PaaS on Them

Not so "Enterprise" Ready

Posted 2 years ago by Tom Maiaroto.

So I've been giving some PaaS services a try. To be completely fair I don't want to mention which at this time. I may revisit others to get a more comprehensive comparison but I've been turned off for now.

I've been hosting my small side project, Virality Index, on a PaaS to give it a test. The most attractive thing about a PaaS is the zero-config. You launch an instance, attach any databases, etc. and go. You can deploy your code from the command line which is very comfortable alongside Git. Then, it goes into the "cloud" and is supposed to scale and be wonderful.

Enter a few problems. First off, I'm not going to complain too bad about some free hosting. Many PaaS' will provide a free tier so you can try them out. This is great and I also think very important because people are a little cautious about them and they know it. They know conversion will be hard. I have to say, there's good reason for this caution. You can't control anything so if something goes wrong, you're really at someone else's mercy.

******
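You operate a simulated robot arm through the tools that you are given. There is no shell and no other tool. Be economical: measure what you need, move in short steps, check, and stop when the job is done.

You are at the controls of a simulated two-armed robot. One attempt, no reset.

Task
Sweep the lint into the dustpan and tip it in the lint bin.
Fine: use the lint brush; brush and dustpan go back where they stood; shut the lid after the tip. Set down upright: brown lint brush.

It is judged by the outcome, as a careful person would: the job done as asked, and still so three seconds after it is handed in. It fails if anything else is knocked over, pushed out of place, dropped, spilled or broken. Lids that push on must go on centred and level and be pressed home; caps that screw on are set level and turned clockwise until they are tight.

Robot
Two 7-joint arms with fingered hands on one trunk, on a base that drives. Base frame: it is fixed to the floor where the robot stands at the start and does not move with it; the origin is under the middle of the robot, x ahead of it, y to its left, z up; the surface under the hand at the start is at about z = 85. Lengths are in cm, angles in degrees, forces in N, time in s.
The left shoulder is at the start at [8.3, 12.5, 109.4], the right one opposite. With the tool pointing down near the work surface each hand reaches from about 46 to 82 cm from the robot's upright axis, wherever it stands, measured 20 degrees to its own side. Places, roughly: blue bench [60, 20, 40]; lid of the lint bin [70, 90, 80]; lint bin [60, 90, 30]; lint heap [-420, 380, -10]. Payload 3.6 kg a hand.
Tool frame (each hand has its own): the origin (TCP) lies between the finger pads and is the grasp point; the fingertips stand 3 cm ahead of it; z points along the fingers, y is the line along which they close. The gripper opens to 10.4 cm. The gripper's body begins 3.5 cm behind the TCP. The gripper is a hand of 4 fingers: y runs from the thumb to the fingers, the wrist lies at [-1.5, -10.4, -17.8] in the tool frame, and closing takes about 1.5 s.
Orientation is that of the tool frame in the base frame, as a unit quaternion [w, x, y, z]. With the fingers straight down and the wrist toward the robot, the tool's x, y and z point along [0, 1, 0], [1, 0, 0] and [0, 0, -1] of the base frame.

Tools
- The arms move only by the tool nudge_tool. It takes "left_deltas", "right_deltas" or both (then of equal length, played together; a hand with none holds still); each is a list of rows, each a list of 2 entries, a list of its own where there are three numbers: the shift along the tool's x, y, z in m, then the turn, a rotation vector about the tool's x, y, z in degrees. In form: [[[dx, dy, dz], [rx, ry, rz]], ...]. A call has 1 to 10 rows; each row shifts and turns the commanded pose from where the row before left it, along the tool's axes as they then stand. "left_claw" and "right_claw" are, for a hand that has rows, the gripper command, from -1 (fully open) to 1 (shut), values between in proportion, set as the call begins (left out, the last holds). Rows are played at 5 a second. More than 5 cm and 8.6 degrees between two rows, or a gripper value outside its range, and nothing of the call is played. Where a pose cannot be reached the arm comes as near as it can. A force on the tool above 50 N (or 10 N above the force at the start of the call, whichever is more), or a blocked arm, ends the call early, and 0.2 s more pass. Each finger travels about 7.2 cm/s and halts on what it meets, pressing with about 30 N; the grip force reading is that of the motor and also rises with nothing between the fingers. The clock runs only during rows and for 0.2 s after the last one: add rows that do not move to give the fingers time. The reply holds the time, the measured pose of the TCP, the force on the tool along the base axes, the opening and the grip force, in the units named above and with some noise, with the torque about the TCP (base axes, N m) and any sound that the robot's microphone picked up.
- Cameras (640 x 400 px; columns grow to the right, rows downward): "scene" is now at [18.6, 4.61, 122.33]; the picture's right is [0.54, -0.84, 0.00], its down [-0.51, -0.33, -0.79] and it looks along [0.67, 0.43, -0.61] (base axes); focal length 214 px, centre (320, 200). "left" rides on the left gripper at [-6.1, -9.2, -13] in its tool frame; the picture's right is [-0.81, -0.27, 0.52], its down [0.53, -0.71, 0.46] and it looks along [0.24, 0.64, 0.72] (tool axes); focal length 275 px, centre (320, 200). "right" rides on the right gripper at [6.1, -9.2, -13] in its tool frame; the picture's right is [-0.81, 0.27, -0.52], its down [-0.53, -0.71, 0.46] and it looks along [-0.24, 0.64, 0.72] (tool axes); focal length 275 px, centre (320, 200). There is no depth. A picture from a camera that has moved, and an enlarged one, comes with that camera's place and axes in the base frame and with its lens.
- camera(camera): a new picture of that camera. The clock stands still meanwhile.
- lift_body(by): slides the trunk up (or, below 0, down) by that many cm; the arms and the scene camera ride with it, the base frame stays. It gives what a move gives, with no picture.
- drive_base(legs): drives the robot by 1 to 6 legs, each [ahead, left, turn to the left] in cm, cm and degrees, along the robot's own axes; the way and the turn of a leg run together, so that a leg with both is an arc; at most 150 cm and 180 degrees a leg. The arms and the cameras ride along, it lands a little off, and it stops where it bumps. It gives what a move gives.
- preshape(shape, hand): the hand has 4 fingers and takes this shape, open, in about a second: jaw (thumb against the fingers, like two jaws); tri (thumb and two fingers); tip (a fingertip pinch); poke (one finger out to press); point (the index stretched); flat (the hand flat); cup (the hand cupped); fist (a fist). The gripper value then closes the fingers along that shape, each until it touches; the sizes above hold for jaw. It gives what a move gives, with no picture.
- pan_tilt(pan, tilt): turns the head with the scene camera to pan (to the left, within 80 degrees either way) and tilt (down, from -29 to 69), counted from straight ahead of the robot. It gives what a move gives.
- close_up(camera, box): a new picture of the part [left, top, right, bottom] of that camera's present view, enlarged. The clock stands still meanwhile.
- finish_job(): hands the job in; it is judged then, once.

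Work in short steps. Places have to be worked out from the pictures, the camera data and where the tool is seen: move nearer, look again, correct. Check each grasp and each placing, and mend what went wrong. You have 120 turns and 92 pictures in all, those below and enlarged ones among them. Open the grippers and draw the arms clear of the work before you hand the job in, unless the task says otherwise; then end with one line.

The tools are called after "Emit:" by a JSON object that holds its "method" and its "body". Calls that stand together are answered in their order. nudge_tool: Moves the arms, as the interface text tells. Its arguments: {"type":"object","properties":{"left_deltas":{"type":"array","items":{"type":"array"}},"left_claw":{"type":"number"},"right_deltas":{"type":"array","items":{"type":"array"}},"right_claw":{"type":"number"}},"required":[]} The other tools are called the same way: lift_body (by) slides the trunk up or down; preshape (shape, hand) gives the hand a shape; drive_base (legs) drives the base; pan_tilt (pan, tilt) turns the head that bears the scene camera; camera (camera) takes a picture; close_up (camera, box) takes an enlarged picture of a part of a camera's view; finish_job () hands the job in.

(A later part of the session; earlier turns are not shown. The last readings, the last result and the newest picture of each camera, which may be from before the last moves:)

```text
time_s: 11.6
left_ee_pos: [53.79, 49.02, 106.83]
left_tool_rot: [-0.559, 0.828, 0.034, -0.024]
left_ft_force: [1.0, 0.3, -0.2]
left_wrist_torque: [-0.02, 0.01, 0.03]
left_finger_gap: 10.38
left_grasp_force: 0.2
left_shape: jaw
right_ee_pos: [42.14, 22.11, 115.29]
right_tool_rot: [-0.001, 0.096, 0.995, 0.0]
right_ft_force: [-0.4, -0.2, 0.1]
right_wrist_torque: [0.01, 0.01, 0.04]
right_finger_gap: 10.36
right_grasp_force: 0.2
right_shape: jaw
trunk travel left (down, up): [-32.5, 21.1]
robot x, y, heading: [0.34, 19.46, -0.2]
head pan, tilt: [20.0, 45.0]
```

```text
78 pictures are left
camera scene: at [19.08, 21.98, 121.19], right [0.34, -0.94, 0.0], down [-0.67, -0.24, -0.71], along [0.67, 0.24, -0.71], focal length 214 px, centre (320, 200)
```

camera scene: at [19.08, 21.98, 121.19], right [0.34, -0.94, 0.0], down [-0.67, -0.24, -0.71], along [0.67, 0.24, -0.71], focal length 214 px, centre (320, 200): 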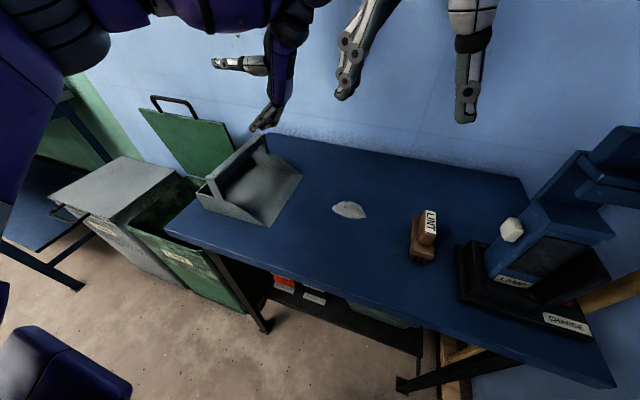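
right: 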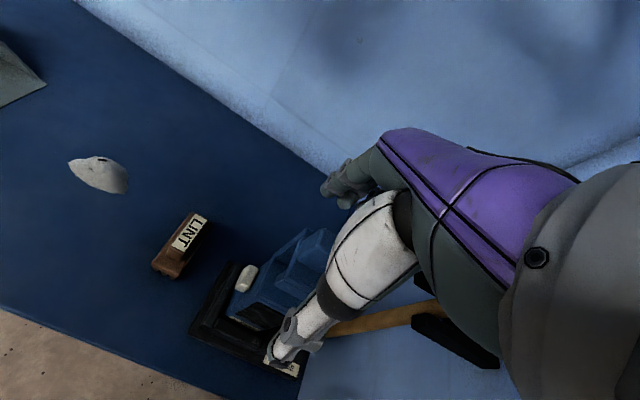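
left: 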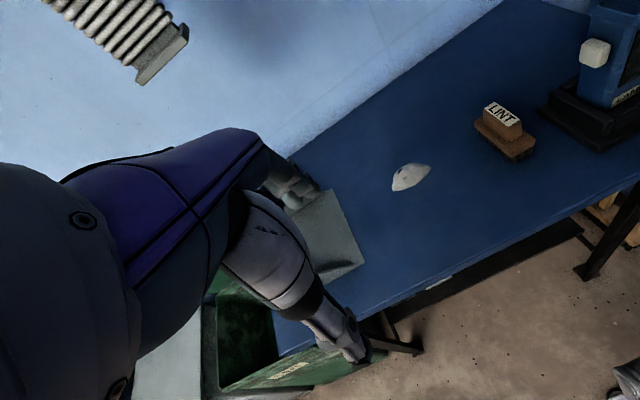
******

The first thing I noticed was that resources in a PaaS are not the same as a normal VPS (I use Rackspace and love them). My 512MB server was seemingly outperforming a PaaS with about 1GB of RAM. I also run a database on the same server as the web server. I think this is actually reflected in PaaS pricing. Typically you see more RAM listed for cheaper than what you'd find over at Rackspace. However, without any sort of testing, the feeling on a PaaS is that you get less performance pound for pound. This prompts them to tell you to upgrade. All the better for them. If you're very familiar with the resources your application should be utilizing from hosting it on another server you start to begin to ask, "Why do I need to upgrade now?"

Feelings aside, there are some major issues with one of the PaaS' I tried. The command line utilties kept failing. I would often need to issue the command to deploy or update the application several times. This is not "enterprise" ready. What if you had a script that auto-deployed each night? You could be missing deployments. It doesn't retry. You need to manually retry. It also took a varying amount of time to deploy...Too long.

The other failures at the command line were those for dumping data from the database service and when trying to tunnel in. All in all this made the command line utilties annoying to use and it actually slowed down the development process. Again, this also became a problem if I wanted to run nightly backups for my database. I couldn't reliably do so.

I know, you should always code a script like that to handle failures...But there's simply too many failures and these tools need to be dependable. Git is with GitHub. You will fail to connect to GitHub and grab data less than you will fail when trying to connect to some of these PaaS'. 

Failures aside, it's also harder to debug applications. The error logs are limited and difficult to work with. You have no control over when they are cleared as well. Naturally since you can't see what's going on with the server you also can't understand how your code is performing. No tools like "top" etc. This also loops back to my first point about trust. They could be telling you to upgrade when your CPU and/or RAM usage isn't really that high. In fact, as far as I could see, you have no clue what the CPU usage is nor do you know how much you're getting. It's not transparent at all in the pricing/features listed on their sites. Really, "1 core" means many different things and isn't that helpful. Even if they told you, you have no way of confirming. Perhaps with your own code? Maybe...But why build all these tools to check up on their promise?

I got really burned on my project. I'm trying to ensure it runs and there's some automated tasks that it performs. While the PaaS said the server was running, it really wasn't. I had to restart it and then, voila, everything was working like magic again. I believe the actual server may have been able to be pinged, but there could have been an error (I can't simply believe my code is perfect or that there wasn't an edge case) which typically would have cased a reboot. In this case it did not. So for days my project wasn't running and now I have a problem with a huge gap in missing data. Just as I'm trying to show it to people. Burn me once PaaS shame on you...But it has really been more than once. I just ignored all the warning signs. This was just the first problem noticable to the outside world and I can't afford that. Imagine how angry I would be if I had to pay for it.

I really like the idea of a PaaS. Don't get me wrong, I think they are the future (for most needs at least - certainly replacing shared hosting). However, I just don't think any of them are dependable for mission-critical needs. They'll run a basic application just fine. You may never really notice a problem but, if you want more control over what's going on, you'll really want to avoid them. I'll have to more thoroughly test them. When I do, I will write a review. For now, I'd pass on them if I were you.